• DATA SUPPLIED
________________________________________
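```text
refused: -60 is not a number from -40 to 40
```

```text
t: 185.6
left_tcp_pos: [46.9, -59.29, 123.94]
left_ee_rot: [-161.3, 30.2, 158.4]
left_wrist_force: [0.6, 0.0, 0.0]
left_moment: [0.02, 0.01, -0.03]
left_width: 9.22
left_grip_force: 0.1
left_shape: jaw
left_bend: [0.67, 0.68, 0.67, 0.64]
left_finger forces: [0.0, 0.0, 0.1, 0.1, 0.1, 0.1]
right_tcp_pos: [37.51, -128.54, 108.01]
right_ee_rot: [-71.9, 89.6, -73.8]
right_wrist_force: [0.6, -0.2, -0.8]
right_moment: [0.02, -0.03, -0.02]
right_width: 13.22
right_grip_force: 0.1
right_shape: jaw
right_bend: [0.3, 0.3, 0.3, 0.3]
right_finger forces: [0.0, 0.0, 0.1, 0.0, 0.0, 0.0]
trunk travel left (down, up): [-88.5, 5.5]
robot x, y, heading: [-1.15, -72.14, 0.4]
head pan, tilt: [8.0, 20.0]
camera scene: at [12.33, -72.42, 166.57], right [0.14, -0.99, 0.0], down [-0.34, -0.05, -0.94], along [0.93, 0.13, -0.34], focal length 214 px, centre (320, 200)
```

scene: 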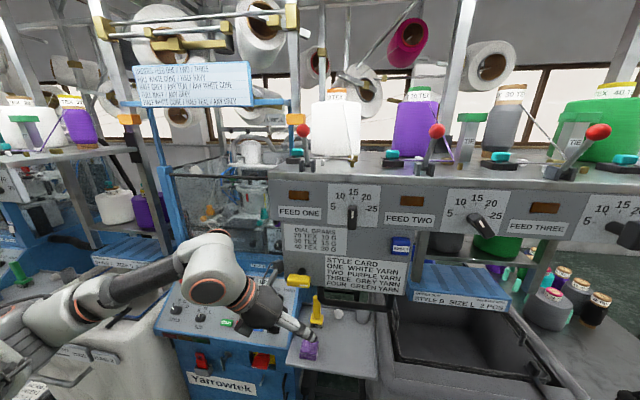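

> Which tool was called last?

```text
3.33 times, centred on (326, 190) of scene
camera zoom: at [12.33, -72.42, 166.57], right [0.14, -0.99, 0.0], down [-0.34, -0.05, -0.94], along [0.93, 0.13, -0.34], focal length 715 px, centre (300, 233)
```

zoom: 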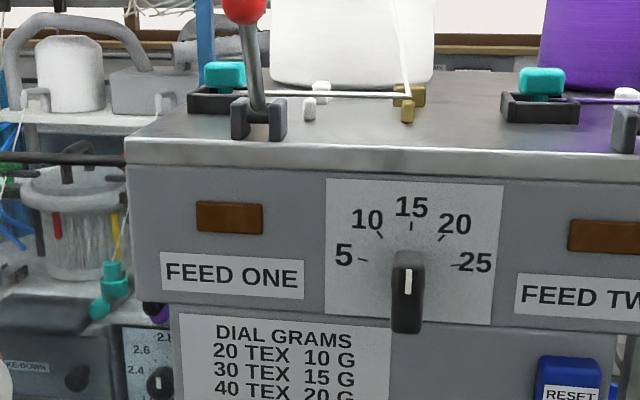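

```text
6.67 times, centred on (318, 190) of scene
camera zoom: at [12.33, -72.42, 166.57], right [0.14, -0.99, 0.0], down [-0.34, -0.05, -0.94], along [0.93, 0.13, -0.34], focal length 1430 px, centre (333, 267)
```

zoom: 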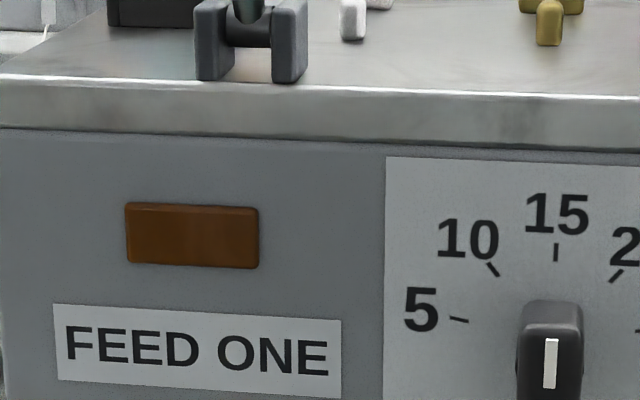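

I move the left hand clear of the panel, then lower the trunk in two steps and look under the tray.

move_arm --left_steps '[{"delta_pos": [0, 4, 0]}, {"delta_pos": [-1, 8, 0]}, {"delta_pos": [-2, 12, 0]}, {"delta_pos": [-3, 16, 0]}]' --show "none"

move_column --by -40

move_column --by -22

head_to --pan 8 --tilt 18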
________________________________________
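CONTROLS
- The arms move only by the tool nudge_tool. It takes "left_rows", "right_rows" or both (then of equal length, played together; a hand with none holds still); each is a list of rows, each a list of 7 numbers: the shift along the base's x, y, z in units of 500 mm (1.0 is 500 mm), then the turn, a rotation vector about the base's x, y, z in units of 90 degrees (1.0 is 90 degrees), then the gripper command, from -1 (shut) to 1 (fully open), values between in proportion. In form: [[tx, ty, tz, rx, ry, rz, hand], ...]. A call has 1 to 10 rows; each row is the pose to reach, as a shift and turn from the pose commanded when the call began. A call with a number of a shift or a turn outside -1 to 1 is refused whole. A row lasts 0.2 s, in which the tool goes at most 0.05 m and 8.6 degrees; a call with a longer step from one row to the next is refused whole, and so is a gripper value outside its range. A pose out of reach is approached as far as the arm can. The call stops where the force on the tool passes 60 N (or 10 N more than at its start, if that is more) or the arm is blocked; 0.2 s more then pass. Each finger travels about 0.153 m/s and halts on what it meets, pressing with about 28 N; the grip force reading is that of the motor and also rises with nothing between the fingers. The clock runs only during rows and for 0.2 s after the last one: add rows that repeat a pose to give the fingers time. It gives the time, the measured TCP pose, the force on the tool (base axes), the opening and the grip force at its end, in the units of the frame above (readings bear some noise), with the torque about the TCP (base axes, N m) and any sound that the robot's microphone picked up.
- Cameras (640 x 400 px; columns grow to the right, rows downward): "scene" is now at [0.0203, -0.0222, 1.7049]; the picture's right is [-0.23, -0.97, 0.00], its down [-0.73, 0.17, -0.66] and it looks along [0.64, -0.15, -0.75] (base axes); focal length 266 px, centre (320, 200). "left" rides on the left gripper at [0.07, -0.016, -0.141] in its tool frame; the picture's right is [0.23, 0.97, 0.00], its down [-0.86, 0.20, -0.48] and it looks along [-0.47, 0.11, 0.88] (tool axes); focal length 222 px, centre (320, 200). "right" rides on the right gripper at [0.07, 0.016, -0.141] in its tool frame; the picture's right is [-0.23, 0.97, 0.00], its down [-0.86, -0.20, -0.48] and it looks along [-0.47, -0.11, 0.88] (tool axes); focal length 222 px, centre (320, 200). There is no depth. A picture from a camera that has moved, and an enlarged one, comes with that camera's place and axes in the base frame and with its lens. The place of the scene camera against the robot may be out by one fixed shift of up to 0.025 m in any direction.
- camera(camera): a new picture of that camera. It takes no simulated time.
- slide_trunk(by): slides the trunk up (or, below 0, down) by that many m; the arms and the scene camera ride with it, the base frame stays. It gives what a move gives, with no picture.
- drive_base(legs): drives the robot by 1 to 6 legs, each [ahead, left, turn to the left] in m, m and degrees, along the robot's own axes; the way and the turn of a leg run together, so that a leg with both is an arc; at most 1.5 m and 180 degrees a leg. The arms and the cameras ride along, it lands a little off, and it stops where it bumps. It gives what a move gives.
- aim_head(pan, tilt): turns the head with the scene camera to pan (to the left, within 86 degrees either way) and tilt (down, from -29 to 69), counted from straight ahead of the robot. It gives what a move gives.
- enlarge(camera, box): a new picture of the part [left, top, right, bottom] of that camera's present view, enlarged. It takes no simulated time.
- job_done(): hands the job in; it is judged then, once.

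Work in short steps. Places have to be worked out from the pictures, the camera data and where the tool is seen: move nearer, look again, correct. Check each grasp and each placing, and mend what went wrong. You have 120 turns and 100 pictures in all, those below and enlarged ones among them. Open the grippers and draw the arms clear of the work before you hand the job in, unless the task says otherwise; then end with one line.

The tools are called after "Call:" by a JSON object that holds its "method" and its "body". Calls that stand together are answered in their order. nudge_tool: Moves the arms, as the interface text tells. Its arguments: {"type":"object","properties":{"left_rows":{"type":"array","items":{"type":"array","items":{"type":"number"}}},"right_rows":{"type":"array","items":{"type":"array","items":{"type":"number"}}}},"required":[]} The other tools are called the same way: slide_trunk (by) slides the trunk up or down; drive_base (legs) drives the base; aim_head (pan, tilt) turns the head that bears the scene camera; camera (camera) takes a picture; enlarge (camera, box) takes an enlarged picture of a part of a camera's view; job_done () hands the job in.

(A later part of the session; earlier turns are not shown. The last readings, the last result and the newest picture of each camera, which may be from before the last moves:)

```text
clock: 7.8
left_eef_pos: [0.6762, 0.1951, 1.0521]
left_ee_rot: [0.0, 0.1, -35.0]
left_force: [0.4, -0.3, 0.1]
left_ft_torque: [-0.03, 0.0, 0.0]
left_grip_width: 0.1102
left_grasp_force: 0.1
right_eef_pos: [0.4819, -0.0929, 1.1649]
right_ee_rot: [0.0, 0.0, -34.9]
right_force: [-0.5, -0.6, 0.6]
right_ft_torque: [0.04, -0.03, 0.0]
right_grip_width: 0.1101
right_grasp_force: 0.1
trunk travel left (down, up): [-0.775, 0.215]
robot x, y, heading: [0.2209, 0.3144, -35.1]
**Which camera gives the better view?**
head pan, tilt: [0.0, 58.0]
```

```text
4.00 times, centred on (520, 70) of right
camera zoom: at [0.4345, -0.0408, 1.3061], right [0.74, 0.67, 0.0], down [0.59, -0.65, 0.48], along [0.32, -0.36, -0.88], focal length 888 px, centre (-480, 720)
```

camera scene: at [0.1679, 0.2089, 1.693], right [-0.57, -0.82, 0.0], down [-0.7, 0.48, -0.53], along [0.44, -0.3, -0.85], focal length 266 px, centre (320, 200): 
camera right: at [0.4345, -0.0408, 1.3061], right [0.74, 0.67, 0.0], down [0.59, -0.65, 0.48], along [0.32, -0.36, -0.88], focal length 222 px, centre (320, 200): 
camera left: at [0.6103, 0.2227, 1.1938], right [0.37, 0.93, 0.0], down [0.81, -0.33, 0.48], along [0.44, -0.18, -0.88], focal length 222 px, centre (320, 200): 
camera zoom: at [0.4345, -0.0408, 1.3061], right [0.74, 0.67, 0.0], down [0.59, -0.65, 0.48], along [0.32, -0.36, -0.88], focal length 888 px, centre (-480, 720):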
________________________________________
• TEXT PROVIDED
Youth sports are on the rise in the United States. More kids play some type of youth sports now than ever before. Research indicates that 51.3% of youths 6-17 take part in some sort of sport with a projected 63% by 2030.
Kids are joining club teams, travel teams, tournament teams, school teams, and more. Families invest a lot of time, money, and energy into transporting their children from games to practices, to trainings, to tournaments. The costs can add up.
Elite sports are becoming very expensive, with families spending thousands and thousands of dollars every year to help their kids get on the best teams. According to USA Today, nearly 20% of families spend more than $12,000 on youth sports in a year. Over 67% of parents say they hope their kids will achieve an athletic scholarship and 34% are hoping for an Olympic team or to play professionally.
These hopeful families spend thousands of dollars on private training or small group sessions. These are offered outside of their regular team training. Bloom’s 2 Sigma indicates that when private tutoring raised a student’s performance by two standard deviations - setting them at the top of their class! The same holds true for private training and athletes.
Unfortunately, not all families can afford such lavish elite program lifestyles and need to find other options.
Training Outside of Team Practice
When it comes to training for sports, there are several options. Kids can participate in their team practices, or they can seek skills training elsewhere, in addition to team practice. A lot of kids choose to gain a deeper knowledge of their sport with small group sessions. These trainings are usually held at a facility with weekly lessons.
The most common type of individual training is through the use of private coaching. There are pros and cons to private lessons. And each family needs to look at their goals and situation to decide if the cost of private lessons is worth it to them.
Jay Mason, head coach of Cal Poly Pamona’s Women’s Soccer Team states: “I have seen tremendous growth in my player's positional understanding of the game through 1 on 1 coaching interaction. We are able to focus on the details and idiosyncrasies of both the player and the demands of their position. Being able to have a player's complete focus, without the distractions of their teammates or internal vulnerabilities of being coached in front of their peers has helped strengthen their personal confidence. We all know that confidence is the biggest accelerator of development and I have seen players benefit exponentially from this type of coaching.”
In this article, we will explore the various types of training athletes can pursue. While this article leans more towards soccer players, it applies to all sports in general.
Sports academies range across the United States. These academies are private schools, offering academics alongside a concentration on athletic performance. Depending on the academy, tuition can range from $30,000 to well over $60,000. Some of these offer boarding and others offer locally resident options.
Student athletes receive live coach feedback. Approximately 5 days a week of training and performance feedback. Some academies offer school teams for competition and some academies register players with a local club.
A great way to try out a program is by attending one of their soccer camps. Some academies and professional teams host off-season camps. This is a way for athletes and families to meet the coaches and tour the facilities. It is also a recruitment tool for the athletic program.
Prices on camps vary per location and the level of the player. These range from $200 to over $1,000 per week of training. If the athlete is boarding at the location, the cost can be higher. Camps offer team trainings with a typical player-to-coach ratio of 8:1 (or more).
Private Coaching Sessions
One of the most popular and effective ways to improve skill is through the use of a private coach. Research also supports the idea that external coaching is more effective at improving an athlete’s team-playing skills and enhancing performance, as well as satisfaction in their sport.
________________________________________
Reproduce the wording of the text provided between "Youth sports are" and "63% by 2030.", with both ends included.

• OUTPUT
Youth sports are on the rise in the United States. More kids play some type of youth sports now than ever before. Research indicates that 51.3% of youths 6-17 take part in some sort of sport with a projected 63% by 2030.